SET TASK 1> Give the stretch of the text shown that starts with "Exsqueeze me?" and ends with "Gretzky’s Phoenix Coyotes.", unchanged.
SET TASK 2> Go on with the text shown that begins "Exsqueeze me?" from its last line.

-- start TEXT SHOWN --

Exsqueeze me?

October 16, 2008 – 2:51 pm by Hickey

After a slow start, the Chicago Blackhawks finally got on the winning side of the ledger last night with a 4-1 win over Wayne Gretzky’s Phoenix Coyotes.

The official response? Fire coach Denis Savard.

Really, I shouldn’t be shocked. It shouldn’t even be noteworthy. As my mentor Graham, aka G-Unit, once told me, “NHL coaching hirings and firings aren’t news. It’s like me changing my pants.”

And despite the fact I am fully aware of this… “HUH?!?!?!?!?!?!?!?!?! WHAT THE F*CK?!?!”

I realize that the Hawks wanted to come out of the gates strong this season, and a 1-2-1 isn’t exactly taking off on a rocket ship. But let’s not forget that this is an 82-game season. And the first two games were on the road — one against a Rangers team that looks as good as any in the NHL right now, and the other against Alex Ovechkin and the Capitals.

But firing your coach? After a convincing win? It’s enough to make your head spin.

Savard is being replaced by Joel Quenneville, who has had some success in the past with the Blues and Avalanche. And that’s good and well, but I’ll always have Savvy’s back. He was the first Blackhawks player I ever knew growing up. Years later, he gave me his golf glove after I caddied for him. And he’s a good tipper. (I guess that is unethical journalism, but hey, I was in high school at the time. Also, did you know he smokes? How the hell can you smoke and play hockey?)

-- end TEXT SHOWN --
-- start GIVEN INFORMATION --

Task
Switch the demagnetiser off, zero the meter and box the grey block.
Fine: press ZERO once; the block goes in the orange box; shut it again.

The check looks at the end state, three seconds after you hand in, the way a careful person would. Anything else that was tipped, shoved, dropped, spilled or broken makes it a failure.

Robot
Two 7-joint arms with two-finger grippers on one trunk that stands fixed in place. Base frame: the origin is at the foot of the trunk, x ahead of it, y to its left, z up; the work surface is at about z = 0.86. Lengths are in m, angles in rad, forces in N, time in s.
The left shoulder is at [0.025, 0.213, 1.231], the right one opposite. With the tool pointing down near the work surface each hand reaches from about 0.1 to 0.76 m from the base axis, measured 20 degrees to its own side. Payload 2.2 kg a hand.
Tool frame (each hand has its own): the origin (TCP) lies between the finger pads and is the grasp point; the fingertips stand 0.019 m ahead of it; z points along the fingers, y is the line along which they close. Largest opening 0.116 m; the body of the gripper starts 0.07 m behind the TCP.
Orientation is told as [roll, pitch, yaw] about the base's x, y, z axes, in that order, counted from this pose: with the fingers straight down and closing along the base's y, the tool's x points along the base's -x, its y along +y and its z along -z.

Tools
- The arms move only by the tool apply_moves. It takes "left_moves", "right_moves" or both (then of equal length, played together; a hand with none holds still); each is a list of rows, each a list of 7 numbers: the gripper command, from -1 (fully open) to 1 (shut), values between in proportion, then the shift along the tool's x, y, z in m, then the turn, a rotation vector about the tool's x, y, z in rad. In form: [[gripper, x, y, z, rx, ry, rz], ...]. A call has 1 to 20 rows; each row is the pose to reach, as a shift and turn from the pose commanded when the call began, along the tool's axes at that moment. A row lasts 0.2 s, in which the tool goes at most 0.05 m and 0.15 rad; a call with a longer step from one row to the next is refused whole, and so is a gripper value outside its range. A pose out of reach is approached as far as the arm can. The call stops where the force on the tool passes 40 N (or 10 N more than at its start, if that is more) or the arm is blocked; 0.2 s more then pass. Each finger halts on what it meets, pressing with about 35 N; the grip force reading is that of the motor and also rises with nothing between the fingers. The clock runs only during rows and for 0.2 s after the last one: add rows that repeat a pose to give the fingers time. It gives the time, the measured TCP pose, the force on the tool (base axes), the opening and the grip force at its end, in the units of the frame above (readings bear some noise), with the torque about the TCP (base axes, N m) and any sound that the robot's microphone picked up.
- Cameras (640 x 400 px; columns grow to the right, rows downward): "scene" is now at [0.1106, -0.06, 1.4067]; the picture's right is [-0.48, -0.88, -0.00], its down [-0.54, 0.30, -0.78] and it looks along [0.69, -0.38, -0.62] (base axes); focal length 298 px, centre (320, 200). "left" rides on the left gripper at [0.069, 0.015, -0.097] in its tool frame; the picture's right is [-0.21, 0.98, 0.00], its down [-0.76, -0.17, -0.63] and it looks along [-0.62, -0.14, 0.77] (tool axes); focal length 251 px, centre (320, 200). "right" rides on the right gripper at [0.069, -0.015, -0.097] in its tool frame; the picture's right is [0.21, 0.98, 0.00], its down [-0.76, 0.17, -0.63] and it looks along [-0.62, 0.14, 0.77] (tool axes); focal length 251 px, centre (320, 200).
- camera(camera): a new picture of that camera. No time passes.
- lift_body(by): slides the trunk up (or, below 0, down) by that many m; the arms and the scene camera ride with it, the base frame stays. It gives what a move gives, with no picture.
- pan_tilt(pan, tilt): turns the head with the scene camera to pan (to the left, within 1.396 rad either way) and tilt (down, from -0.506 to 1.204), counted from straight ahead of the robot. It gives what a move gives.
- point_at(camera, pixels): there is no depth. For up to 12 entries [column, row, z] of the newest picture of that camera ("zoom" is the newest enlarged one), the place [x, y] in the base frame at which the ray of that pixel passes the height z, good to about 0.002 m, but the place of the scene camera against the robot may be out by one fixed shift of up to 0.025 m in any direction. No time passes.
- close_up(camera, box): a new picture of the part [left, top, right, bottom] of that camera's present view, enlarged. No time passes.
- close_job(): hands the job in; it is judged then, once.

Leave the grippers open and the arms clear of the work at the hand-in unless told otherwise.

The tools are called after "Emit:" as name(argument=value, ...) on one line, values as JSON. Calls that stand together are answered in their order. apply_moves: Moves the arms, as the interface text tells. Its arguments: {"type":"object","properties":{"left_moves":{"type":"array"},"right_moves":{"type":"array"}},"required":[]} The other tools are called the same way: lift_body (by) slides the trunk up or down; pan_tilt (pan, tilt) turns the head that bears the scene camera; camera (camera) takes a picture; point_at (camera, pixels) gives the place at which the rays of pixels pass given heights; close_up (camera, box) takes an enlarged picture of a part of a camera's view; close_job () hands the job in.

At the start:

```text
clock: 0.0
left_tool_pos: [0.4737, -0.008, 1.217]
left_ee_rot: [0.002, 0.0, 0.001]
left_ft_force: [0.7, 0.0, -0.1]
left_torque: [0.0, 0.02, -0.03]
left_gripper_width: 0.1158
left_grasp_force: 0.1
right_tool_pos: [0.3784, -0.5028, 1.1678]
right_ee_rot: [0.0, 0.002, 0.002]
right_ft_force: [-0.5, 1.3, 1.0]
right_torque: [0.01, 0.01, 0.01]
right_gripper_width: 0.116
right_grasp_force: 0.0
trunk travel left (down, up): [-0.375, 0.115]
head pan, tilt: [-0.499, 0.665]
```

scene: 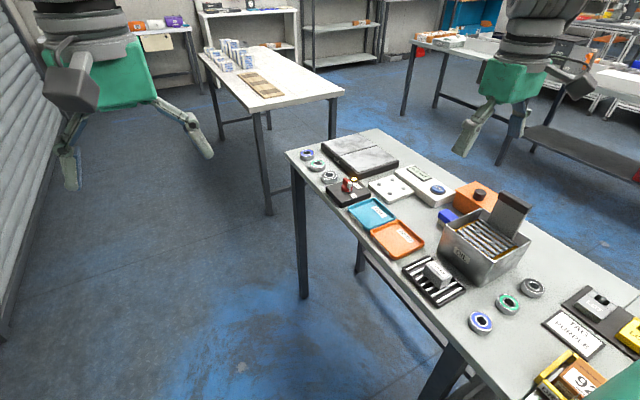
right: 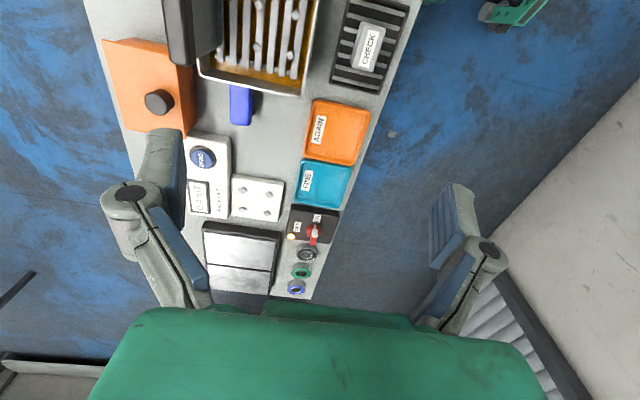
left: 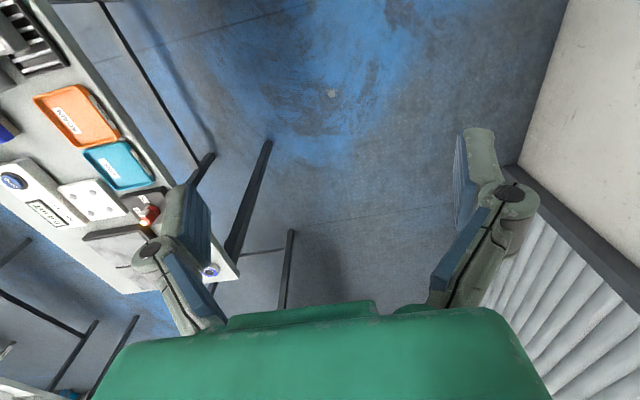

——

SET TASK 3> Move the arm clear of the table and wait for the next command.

-- end GIVEN INFORMATION --

TASK ANSWER 1>
Exsqueeze me?

October 16, 2008 – 2:51 pm by Hickey

After a slow start, the Chicago Blackhawks finally got on the winning side of the ledger last night with a 4-1 win over Wayne Gretzky’s Phoenix Coyotes.

TASK ANSWER 2>
It seems completely disingenuous to fire the guy that helped mold the young talent that is supposed to lead the Hawks out of, well, the Ice Age and into the future. Particularly when his jersey number hangs from the United Center rafters.

Savard at least took it like a champ, telling the Chicago Tribune:

“I felt I had the team going on the right track… [Wednesday] night was a big win. I know that every game we played we got better. We could have won in New York [last Friday] and we could have won against Nashville [on Monday] but that’s the nature of the business, I suppose. It’s not about Denis Savard. When you work with a team and played for it. … I want them to do well.

“I know I’ve done a lot of good things. Those kids that played under me are good players. Their structure and game got better and I’m proud of that. I know I gave everything I had.”

The Tribune’s Steve Rosenbloom also has a pretty good instant analysis of the firing, which he could apparently see on the wall once the Blackhawks brought in Scotty Bowman as a hockey adviser.

In the long run, maybe this move will be key in turning the Blackhawks into Stanley Cup contenders. But even so, no one can deny that it’s an extremely shitty way to send a franchise icon out the door.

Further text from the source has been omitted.